Hamas Praises the International Criminal Court
The International Criminal Court’s Chief Prosecutor Fatou Bensouda has officially announced the intended investigation of alleged war crimes perpetrated by Israel during events in the West Bank and Gaza in 2014 which came in response to Hamas and other terrorist organizations firing over 4,500 rockets and mortars at Israeli civilian centers. The criminal investigation will also focus on claims that Israeli policy allowing Jews to live in Judea and Samaria under the international prohibition against “transferring civilian population into occupied territory” also constitutes a war crime and also that by protecting its southern border against Hamas-led assaults, the IDF was guilty of war crimes.
The prosecutor’s bias was apparent in her statement which referred to “the Situation in Palestine”. Palestine has never been a recognized political entity, though a preliminary ruling by the ICC ruled that Palestine was a state, though “it was not determining whether Palestine fulfilled the requirements of statehood under public international law, or adjudicating a border dispute, or prejudging the question of any future borders.”
The Palestinian Authority praised the move. “This is a long-awaited step that serves Palestine’s tireless pursuit of justice and accountability, which are indispensable pillars of the peace the Palestinian people seek and deserve,” the PA foreign ministry said in a statement on Wednesday.
Hamas also welcomed ICC decision to investigate Israeli “war crimes” despite the terrorist organization also being a focus of the ICC investigation. In her 2019 ruling, Bensouda considered some of Hamas’ actions to be worthy of consideration by the ICC, saying there is a “reasonable basis to believe that members of Hamas and Palestinian armed groups committed… war crimes.” Some of these crimes included torturing Gaza civilians, targeting civilian centers in Israel, and using Gazans as human shields.
Hamas spokesman Hazem Qassem described the decision as “courageous” while defending Hamas’s actions as “legitimate resistance.”
“Our resistance is legitimate, and it comes to defend our people. All international laws approve legitimate resistance guaranteed by all the laws and international laws,” Qassem said in a press statement,” said Qassem. Hamas is regarded as a terrorist organization by Israel, the United States and the European Union.
The leader of the Islamic Jihad Movement, Ahmed Al-Mudallal, called on the International Criminal Court to impose the harshest penalties on the criminal occupation leaders, describing the court’s decision to open an investigation into war crimes they committed in the Palestinian territories as a “positive but insufficient step.”

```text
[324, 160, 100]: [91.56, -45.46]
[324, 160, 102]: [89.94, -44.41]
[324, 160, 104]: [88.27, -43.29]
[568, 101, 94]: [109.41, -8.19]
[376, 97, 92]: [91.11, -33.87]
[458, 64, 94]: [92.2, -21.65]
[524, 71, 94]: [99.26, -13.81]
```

A report by Palestinian Media Watch in April revealed that the 2019 report that enabled this investigation was the result of covert cooperation between Bensouda and the Palestinian Authority and was not the result of a judicial process.It should be noted that the State Department under former-President Trump sanctioned Bensouda and Phakiso Mochochoko, head of The Hague court’s Jurisdiction, Complementarity and Cooperation Division, for “illegitimate attempts to subject Americans to its jurisdiction.” This was in response to the Hague’s investigation into alleged US war crimes connected to the war in Afghanistan. Bensouda’s six-year term will expire in June. Bensouda is scheduled to leave her post in June. It is still unclear what her replacement, British barrister Karim Khan, will decide to do.
In addition, the US shut the Palestinian Liberation Organization mission in Washington in response to the case being brought to the ICC as it violated a 2015 Congressional mandate against such a move as it prevented bilateral negotiations between Israel and the Palestinian Authority.